Option B, Automated Correlation Engine, is incorrect. While the Correlation Engine can detect patterns and trigger responses, it runs on the management plane (or Panorama) and is typically slower and used for complex, multi-event logic. For a simple “See Critical Threat -> Tag IP” workflow, the Log Forwarding Profile is the direct, preferred, and more performant method.
Option C, Security Profile > Actions > Dynamic Tag, is incorrect. Security Profiles (like Vulnerability Protection) define actions like Allow, Alert, Drop, or Reset. They do not have a native “Tagging” action field within the profile itself. The tagging logic is decoupled and handled by the Log Forwarding Profile that is attached to the Security Policy alongside the Security Profile.
Option D, Zone Protection Profile > Source IP Ban, is incorrect. This feature is used to block IPs based on flood anomalies or reconnaissance (port scans) detected at the interface level. It does not inspect the content for threat signatures (like exploits or malware) and cannot tag IPs based on “Critical” signature severity.
Question 192
A large enterprise is utilizing a PA-7000 series firewall with multiple Virtual Systems (vSys). The “Finance” vSys is complaining that their scheduled nightly database backups are failing due to connection timeouts. The administrator suspects that the “Research” vSys is consuming all available session resources on the firewall during their concurrent nightly simulations. Which Resource Management configuration should the administrator implement to guarantee a minimum number of sessions for the “Finance” vSys while restricting the “Research” vSys?
A) Configure “DoS Protection Profiles” on the Research vSys ingress interface.
B) Configure “Session Distribution Policies” to map vSys to specific Data Plane Cards (DPCs).
C) Configure “Resource Control Groups” to set guaranteed and maximum limits for Session Count per vSys.
D) Configure “QoS Profiles” to limit the bandwidth of the Research vSys.
Correct Answer: C
Explanation:
The correct answer is C, Configure “Resource Control Groups” to set guaranteed and maximum limits for Session Count per vSys. When Virtual Systems are enabled, all vSys share the global resources of the physical chassis. To prevent a “noisy neighbor” scenario where one vSys exhausts the session table (or SSL decryption table, etc.), the administrator must use Resource Management. By configuring a Resource Control Group, the admin can define a “Guaranteed” minimum for the Finance vSys (ensuring their backups always have space) and a “Limit” (Maximum) for the Research vSys (preventing them from consuming the entire table). This is the control plane mechanism specifically designed for resource fairness in multi-tenant environments.

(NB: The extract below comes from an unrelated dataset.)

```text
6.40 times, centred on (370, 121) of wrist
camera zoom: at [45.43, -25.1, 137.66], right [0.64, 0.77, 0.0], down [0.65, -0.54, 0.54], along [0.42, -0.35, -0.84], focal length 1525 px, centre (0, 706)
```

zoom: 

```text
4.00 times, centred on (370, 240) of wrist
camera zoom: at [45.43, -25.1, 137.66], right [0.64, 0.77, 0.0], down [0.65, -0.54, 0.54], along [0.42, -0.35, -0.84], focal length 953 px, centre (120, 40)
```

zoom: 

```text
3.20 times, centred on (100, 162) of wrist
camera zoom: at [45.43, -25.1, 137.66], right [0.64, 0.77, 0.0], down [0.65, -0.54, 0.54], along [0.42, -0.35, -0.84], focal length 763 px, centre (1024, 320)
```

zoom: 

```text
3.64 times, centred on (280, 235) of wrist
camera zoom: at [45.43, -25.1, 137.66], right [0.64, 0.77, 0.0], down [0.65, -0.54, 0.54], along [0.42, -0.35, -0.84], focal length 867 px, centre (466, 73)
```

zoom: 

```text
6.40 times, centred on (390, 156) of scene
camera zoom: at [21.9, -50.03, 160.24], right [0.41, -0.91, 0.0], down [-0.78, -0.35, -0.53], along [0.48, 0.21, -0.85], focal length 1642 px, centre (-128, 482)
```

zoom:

Option A is incorrect. DoS Protection Profiles are used to protect against attacks (floods). While they can limit sessions per source IP, they are not designed to manage the aggregate resource allocation of an entire Virtual System against the hardware limits.
Option B is incorrect. While PA-7000s support session distribution, this is generally for load balancing across processors, not for enforcing logical resource quotas per vSys. You cannot strictly “pin” a vSys to a specific DPC in a way that solves table exhaustion if the DPC itself becomes full. Resource Control Groups are the logical quota system.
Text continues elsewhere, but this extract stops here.